··· TEXT TO READ ···

Above:  This is a collection of cordon data of vehicles during an 8 hr count in the pilot zone.   Note the days and years vary.  To compare with the City’s total of 65K transit riders, a total that would need to include the entire 14km stretch of the 504 King line, would be in excess of 480K vehicles over an 8 hr tally from the same report. However, to be accurate, that 8 hr tally would have to be multiplied to reach an all-day (24hr) tally, and then also factor a percentage of vehicles that would repeat themselves in such counts and have them eliminated from an overall total.  Normally, averages are used to make a consensus on such data to arrive at an overall total.  What numerical gymnastics are they attempting to suggest 20K vehicles cross it “per day”?

Those who live in the city and take transit assume their travel times are significantly longer than those driving to and from work, but this is speculative.  Depending on the source, the numbers differ slightly, but the average commute for a driver is 50+ minutes, whereas the average commute for a transit rider in Toronto is 30+ minutes. The City is essentially prioritizing public transit over any other transport even when the commute times already favor TTC riders. The City is also favoring the TTC as a business over other private businesses along the strip, where a drop in revenue is threatening jobs and squeezing them entirely out of the neighborhood.  Traffic is a shared problem, it’s not simply designated to the public transit user, and one cannot rid of vehicles that transfer the elderly, children, goods and services, no matter how exclusive you make your city.  If one is not for sharing the roads for all, they’re adopting isolationist views, afraid of the foreign suburban horde of vehicles invading their city. Many suburbanites traverse through the city’s core during the day and night; a grievance to city-dwellers who often feel superior to their non-urban counterparts. It shouldn’t have to be said, but drivers of vehicles have as much right to the road and a reduction in commute times as any other taxpayer. I think many would like to live and raise their families in the city and walk or ride their bike to work if they could afford the cost of living in the city and if condos were designed to accommodate families.  There’s a singularity here where those who are for the project do not realize their own blind spot on the topic. Like so many politically heated debates today, people take a side before digesting the facts, siding on blind faith in regards to statistics and taking comfort where the language sounds familiar and breeds familiarity.

···

#### THE TASK:
How does the text to read go on? Write the next part.

··· DATA BLOCK ···

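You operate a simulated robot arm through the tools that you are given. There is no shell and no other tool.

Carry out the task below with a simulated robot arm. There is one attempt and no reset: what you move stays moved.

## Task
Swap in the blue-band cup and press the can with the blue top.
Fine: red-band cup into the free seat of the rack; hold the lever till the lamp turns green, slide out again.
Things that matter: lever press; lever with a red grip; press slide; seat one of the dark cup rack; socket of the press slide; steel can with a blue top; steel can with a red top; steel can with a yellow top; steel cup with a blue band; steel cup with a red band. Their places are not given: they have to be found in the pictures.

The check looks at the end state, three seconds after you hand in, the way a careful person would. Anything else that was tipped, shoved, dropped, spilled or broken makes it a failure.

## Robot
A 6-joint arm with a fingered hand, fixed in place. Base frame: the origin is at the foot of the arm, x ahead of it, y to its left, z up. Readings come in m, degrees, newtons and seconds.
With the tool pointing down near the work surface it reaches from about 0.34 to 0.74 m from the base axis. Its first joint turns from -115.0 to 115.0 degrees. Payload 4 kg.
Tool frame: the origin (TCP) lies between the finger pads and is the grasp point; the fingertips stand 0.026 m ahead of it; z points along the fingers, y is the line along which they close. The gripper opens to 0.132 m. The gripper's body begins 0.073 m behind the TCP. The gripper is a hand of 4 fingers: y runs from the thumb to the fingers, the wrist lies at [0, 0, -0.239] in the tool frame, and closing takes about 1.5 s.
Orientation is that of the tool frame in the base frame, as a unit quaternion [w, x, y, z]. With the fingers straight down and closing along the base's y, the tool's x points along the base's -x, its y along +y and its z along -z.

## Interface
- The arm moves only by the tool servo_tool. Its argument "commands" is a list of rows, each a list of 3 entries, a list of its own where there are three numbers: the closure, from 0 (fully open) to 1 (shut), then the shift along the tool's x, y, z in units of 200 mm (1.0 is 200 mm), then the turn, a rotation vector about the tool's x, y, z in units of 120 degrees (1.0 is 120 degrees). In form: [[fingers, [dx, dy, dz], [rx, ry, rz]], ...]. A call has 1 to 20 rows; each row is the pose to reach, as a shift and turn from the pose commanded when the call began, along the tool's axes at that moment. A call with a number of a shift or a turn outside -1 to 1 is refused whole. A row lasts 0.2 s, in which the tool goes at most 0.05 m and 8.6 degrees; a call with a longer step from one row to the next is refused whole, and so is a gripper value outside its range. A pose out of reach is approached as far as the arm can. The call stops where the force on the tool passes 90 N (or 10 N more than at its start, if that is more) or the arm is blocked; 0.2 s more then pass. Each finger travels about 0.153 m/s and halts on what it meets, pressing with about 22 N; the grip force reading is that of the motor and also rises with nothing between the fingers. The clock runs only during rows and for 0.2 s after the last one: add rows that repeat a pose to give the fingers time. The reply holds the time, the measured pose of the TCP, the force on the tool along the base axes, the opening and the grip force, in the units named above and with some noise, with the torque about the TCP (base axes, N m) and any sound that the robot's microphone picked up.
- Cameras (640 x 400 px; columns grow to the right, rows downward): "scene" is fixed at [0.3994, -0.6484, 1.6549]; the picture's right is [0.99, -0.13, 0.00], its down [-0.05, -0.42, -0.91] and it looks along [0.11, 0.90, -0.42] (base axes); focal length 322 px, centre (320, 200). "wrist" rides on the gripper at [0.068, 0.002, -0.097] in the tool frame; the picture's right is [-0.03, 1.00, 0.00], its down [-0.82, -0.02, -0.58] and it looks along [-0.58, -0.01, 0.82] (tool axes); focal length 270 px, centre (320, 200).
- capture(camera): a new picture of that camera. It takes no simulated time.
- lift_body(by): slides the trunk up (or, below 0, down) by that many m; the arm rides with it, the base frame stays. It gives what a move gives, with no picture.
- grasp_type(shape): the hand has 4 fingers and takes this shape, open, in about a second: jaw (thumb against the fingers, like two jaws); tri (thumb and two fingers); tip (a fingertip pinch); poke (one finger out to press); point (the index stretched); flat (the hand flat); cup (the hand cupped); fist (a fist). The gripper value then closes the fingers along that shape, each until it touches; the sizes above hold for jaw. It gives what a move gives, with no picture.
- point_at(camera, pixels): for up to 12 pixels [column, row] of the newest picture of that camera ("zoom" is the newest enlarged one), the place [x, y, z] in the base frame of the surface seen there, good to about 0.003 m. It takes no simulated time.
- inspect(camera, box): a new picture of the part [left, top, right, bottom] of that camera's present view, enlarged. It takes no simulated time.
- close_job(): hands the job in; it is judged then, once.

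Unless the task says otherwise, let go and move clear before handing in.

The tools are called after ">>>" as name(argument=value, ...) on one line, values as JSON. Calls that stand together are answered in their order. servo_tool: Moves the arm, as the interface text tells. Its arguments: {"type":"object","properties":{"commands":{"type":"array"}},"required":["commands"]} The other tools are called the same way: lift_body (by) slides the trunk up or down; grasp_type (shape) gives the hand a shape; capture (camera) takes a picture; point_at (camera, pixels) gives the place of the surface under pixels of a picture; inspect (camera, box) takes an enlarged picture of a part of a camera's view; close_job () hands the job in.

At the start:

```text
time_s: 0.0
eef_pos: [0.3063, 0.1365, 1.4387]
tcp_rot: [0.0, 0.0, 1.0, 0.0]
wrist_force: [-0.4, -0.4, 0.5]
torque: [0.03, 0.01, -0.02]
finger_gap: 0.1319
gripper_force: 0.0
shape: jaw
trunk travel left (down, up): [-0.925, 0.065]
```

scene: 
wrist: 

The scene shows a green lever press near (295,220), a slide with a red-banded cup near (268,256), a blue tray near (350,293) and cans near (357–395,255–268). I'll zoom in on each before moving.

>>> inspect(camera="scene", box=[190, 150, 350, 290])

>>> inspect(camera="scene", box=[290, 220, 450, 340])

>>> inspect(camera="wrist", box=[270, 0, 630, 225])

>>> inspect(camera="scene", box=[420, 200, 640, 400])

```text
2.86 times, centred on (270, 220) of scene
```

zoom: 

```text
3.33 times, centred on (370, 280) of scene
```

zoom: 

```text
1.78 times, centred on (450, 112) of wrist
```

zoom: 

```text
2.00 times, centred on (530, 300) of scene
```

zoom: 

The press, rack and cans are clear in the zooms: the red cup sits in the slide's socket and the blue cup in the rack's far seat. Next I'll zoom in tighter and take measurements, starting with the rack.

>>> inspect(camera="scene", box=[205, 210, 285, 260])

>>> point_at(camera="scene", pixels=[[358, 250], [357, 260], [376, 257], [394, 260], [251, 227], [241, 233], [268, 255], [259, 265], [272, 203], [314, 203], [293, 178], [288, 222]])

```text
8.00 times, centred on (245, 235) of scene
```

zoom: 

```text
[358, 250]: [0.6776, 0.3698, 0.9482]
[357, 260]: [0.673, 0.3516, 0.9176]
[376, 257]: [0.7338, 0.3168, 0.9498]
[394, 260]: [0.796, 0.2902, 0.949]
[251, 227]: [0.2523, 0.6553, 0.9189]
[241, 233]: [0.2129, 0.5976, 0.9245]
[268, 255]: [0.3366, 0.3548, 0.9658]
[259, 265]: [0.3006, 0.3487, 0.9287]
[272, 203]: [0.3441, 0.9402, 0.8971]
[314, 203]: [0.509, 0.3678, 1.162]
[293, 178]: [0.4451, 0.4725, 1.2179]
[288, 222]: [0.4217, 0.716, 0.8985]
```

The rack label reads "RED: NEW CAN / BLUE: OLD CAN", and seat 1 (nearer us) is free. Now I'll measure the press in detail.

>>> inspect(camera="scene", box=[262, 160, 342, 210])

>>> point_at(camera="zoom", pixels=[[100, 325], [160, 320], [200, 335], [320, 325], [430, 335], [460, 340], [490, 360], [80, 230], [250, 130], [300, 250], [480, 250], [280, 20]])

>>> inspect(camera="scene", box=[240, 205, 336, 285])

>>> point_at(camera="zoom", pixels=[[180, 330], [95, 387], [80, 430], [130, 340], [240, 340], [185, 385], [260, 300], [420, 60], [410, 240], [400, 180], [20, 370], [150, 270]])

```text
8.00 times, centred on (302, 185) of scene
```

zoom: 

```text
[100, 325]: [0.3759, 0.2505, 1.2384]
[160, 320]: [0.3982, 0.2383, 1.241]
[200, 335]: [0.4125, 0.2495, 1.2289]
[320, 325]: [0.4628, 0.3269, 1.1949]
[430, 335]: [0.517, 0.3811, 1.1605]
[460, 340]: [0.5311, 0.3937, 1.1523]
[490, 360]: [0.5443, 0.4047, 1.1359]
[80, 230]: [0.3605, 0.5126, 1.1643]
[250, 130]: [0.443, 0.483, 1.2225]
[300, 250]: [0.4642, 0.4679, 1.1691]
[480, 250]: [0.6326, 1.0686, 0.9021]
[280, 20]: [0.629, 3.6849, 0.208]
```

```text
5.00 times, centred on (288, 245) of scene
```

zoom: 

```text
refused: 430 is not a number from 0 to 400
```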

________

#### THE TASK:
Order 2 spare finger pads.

···

#### OUTPUT:
City Officials manage and oversee taxpayer funds in Toronto, but the consequences don’t seem to matter to city planners as they envision “European” ideals to easily transplant themselves to a city that historically has lacked adequate subways and whose population density is expanding aggressively each year without substantial changes to its infrastructure.  Take note, that former Chief City Planner, Jennifer Keesmaat—one of the key players in the King Street Pilot—was stunned at the increased demand for transit from the Liberty Village neighborhood, an area that saw significant condo development and an influx of thousands of residents. Why aren’t real issues being discussed regarding development, city planners and officials who were granting developers for the last 15 years to build high-rise condos, who then are surprised by increased congestion from those very same areas?  The lack of foresight is inconceivable if not embarrassing.  And in that time, no funds were set aside for a municipal coffer towards a Downtown Relief Line (DRL); or funds borrowed to start digging subway tunnels to deal with congestion in an adequate way, for what should have been the expected transit demands for what should have been the foreseeable future of transit demands.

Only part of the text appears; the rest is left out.